■ YOUR TASK:
Restate the whole of the material. Keep every word, and drop the pictures. Write them as strings in a JSON array, leaving out blank lines.

■ STORED DATA:
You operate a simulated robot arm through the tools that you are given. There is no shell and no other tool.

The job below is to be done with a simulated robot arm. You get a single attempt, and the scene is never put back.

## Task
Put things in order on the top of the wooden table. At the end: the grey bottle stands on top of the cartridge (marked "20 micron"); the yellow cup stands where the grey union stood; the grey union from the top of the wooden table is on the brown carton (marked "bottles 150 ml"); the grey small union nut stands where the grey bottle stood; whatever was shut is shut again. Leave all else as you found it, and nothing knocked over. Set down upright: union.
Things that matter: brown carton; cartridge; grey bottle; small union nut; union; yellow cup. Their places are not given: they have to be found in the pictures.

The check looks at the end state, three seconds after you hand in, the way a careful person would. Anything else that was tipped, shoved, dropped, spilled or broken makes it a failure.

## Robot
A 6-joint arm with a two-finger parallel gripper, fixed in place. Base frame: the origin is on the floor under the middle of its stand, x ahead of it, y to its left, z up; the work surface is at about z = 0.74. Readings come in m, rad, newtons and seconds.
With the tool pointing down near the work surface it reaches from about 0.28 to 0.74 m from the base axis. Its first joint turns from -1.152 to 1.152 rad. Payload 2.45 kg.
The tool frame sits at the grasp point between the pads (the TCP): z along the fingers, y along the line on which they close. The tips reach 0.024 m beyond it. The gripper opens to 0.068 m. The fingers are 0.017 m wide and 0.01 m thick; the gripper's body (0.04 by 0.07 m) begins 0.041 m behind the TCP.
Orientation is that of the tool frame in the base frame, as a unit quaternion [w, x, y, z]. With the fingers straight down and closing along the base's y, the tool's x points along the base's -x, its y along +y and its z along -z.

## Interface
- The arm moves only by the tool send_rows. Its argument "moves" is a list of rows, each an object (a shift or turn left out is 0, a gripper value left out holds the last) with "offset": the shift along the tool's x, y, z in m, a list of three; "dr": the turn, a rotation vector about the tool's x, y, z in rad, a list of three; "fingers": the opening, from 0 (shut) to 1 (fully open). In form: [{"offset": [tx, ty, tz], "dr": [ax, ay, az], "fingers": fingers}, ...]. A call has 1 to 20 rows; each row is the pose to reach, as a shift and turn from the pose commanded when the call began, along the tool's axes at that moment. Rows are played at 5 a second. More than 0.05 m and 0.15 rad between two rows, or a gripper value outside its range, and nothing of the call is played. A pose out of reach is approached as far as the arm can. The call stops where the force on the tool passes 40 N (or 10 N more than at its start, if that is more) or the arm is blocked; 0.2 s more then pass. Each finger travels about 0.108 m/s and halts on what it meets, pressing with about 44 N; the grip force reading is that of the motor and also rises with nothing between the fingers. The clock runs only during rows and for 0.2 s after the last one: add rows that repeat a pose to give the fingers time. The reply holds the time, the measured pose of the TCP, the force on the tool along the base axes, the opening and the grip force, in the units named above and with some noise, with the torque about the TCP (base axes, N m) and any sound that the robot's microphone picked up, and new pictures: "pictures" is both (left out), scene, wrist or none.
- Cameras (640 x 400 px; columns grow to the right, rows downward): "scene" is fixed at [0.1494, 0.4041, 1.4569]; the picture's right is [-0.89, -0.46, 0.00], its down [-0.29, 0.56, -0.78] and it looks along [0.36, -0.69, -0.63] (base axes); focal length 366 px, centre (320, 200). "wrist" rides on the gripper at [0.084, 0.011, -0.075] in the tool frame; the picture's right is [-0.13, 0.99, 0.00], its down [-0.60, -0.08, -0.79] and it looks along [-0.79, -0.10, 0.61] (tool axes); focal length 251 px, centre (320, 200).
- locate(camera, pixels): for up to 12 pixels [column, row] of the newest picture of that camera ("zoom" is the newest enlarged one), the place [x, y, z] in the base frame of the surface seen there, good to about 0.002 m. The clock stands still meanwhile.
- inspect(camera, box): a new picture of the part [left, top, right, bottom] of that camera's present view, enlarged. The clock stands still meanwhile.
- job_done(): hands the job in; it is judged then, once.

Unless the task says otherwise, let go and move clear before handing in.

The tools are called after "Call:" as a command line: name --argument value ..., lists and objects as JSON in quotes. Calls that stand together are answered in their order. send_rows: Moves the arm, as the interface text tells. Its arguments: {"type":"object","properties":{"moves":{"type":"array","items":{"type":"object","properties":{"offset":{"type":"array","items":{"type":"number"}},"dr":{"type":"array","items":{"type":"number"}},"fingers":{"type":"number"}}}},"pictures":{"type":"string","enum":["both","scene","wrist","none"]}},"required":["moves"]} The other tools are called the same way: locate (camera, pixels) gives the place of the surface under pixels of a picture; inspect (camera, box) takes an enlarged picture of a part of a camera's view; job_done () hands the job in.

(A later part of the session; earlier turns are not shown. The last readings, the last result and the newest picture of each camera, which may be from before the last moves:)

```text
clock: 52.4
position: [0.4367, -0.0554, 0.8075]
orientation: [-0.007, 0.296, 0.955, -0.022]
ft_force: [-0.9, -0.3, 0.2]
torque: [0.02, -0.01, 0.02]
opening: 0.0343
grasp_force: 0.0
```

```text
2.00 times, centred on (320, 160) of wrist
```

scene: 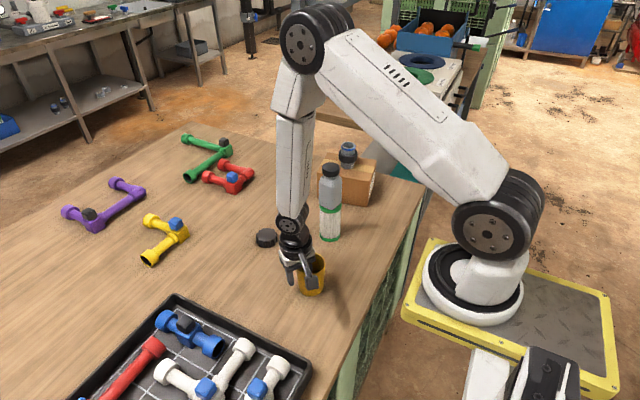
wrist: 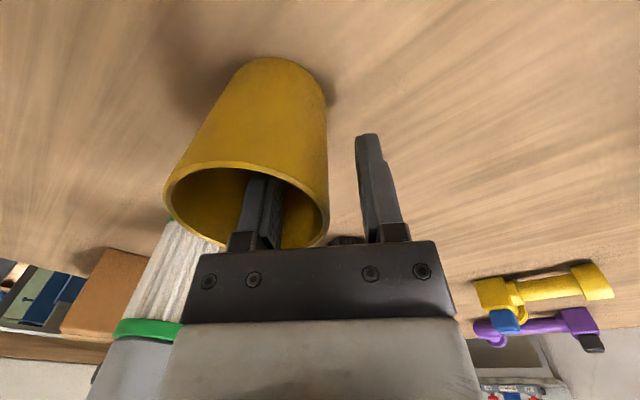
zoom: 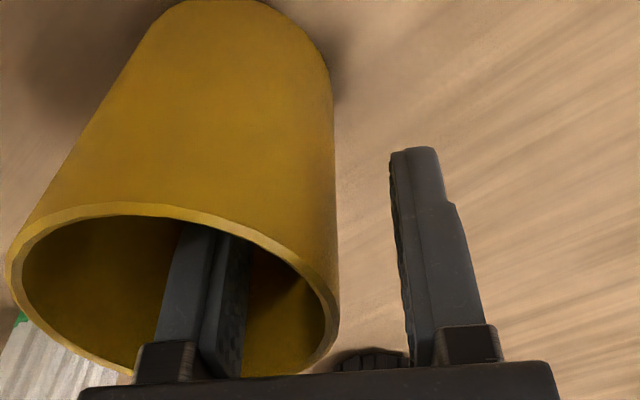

■ ANSWER:
[
  "You operate a simulated robot arm through the tools that you are given. There is no shell and no other tool.",
  "The job below is to be done with a simulated robot arm. You get a single attempt, and the scene is never put back.",
  "## Task",
  "Put things in order on the top of the wooden table. At the end: the grey bottle stands on top of the cartridge (marked \"20 micron\"); the yellow cup stands where the grey union stood; the grey union from the top of the wooden table is on the brown carton (marked \"bottles 150 ml\"); the grey small union nut stands where the grey bottle stood; whatever was shut is shut again. Leave all else as you found it, and nothing knocked over. Set down upright: union.",
  "Things that matter: brown carton; cartridge; grey bottle; small union nut; union; yellow cup. Their places are not given: they have to be found in the pictures.",
  "The check looks at the end state, three seconds after you hand in, the way a careful person would. Anything else that was tipped, shoved, dropped, spilled or broken makes it a failure.",
  "## Robot",
  "A 6-joint arm with a two-finger parallel gripper, fixed in place. Base frame: the origin is on the floor under the middle of its stand, x ahead of it, y to its left, z up; the work surface is at about z = 0.74. Readings come in m, rad, newtons and seconds.",
  "With the tool pointing down near the work surface it reaches from about 0.28 to 0.74 m from the base axis. Its first joint turns from -1.152 to 1.152 rad. Payload 2.45 kg.",
  "The tool frame sits at the grasp point between the pads (the TCP): z along the fingers, y along the line on which they close. The tips reach 0.024 m beyond it. The gripper opens to 0.068 m. The fingers are 0.017 m wide and 0.01 m thick; the gripper's body (0.04 by 0.07 m) begins 0.041 m behind the TCP.",
  "Orientation is that of the tool frame in the base frame, as a unit quaternion [w, x, y, z]. With the fingers straight down and closing along the base's y, the tool's x points along the base's -x, its y along +y and its z along -z.",
  "## Interface",
  "- The arm moves only by the tool send_rows. Its argument \"moves\" is a list of rows, each an object (a shift or turn left out is 0, a gripper value left out holds the last) with \"offset\": the shift along the tool's x, y, z in m, a list of three; \"dr\": the turn, a rotation vector about the tool's x, y, z in rad, a list of three; \"fingers\": the opening, from 0 (shut) to 1 (fully open). In form: [{\"offset\": [tx, ty, tz], \"dr\": [ax, ay, az], \"fingers\": fingers}, ...]. A call has 1 to 20 rows; each row is the pose to reach, as a shift and turn from the pose commanded when the call began, along the tool's axes at that moment. Rows are played at 5 a second. More than 0.05 m and 0.15 rad between two rows, or a gripper value outside its range, and nothing of the call is played. A pose out of reach is approached as far as the arm can. The call stops where the force on the tool passes 40 N (or 10 N more than at its start, if that is more) or the arm is blocked; 0.2 s more then pass. Each finger travels about 0.108 m/s and halts on what it meets, pressing with about 44 N; the grip force reading is that of the motor and also rises with nothing between the fingers. The clock runs only during rows and for 0.2 s after the last one: add rows that repeat a pose to give the fingers time. The reply holds the time, the measured pose of the TCP, the force on the tool along the base axes, the opening and the grip force, in the units named above and with some noise, with the torque about the TCP (base axes, N m) and any sound that the robot's microphone picked up, and new pictures: \"pictures\" is both (left out), scene, wrist or none.",
  "- Cameras (640 x 400 px; columns grow to the right, rows downward): \"scene\" is fixed at [0.1494, 0.4041, 1.4569]; the picture's right is [-0.89, -0.46, 0.00], its down [-0.29, 0.56, -0.78] and it looks along [0.36, -0.69, -0.63] (base axes); focal length 366 px, centre (320, 200). \"wrist\" rides on the gripper at [0.084, 0.011, -0.075] in the tool frame; the picture's right is [-0.13, 0.99, 0.00], its down [-0.60, -0.08, -0.79] and it looks along [-0.79, -0.10, 0.61] (tool axes); focal length 251 px, centre (320, 200).",
  "- locate(camera, pixels): for up to 12 pixels [column, row] of the newest picture of that camera (\"zoom\" is the newest enlarged one), the place [x, y, z] in the base frame of the surface seen there, good to about 0.002 m. The clock stands still meanwhile.",
  "- inspect(camera, box): a new picture of the part [left, top, right, bottom] of that camera's present view, enlarged. The clock stands still meanwhile.",
  "- job_done(): hands the job in; it is judged then, once.",
  "Unless the task says otherwise, let go and move clear before handing in.",
  "The tools are called after \"Call:\" as a command line: name --argument value ..., lists and objects as JSON in quotes. Calls that stand together are answered in their order. send_rows: Moves the arm, as the interface text tells. Its arguments: {\"type\":\"object\",\"properties\":{\"moves\":{\"type\":\"array\",\"items\":{\"type\":\"object\",\"properties\":{\"offset\":{\"type\":\"array\",\"items\":{\"type\":\"number\"}},\"dr\":{\"type\":\"array\",\"items\":{\"type\":\"number\"}},\"fingers\":{\"type\":\"number\"}}}},\"pictures\":{\"type\":\"string\",\"enum\":[\"both\",\"scene\",\"wrist\",\"none\"]}},\"required\":[\"moves\"]} The other tools are called the same way: locate (camera, pixels) gives the place of the surface under pixels of a picture; inspect (camera, box) takes an enlarged picture of a part of a camera's view; job_done () hands the job in.",
  "(A later part of the session; earlier turns are not shown. The last readings, the last result and the newest picture of each camera, which may be from before the last moves:)",
  "```text",
  "clock: 52.4",
  "position: [0.4367, -0.0554, 0.8075]",
  "orientation: [-0.007, 0.296, 0.955, -0.022]",
  "ft_force: [-0.9, -0.3, 0.2]",
  "torque: [0.02, -0.01, 0.02]",
  "opening: 0.0343",
  "grasp_force: 0.0",
  "```",
  "```text",
  "2.00 times, centred on (320, 160) of wrist",
  "```",
  "scene: ",
  "wrist: ",
  "zoom: "
]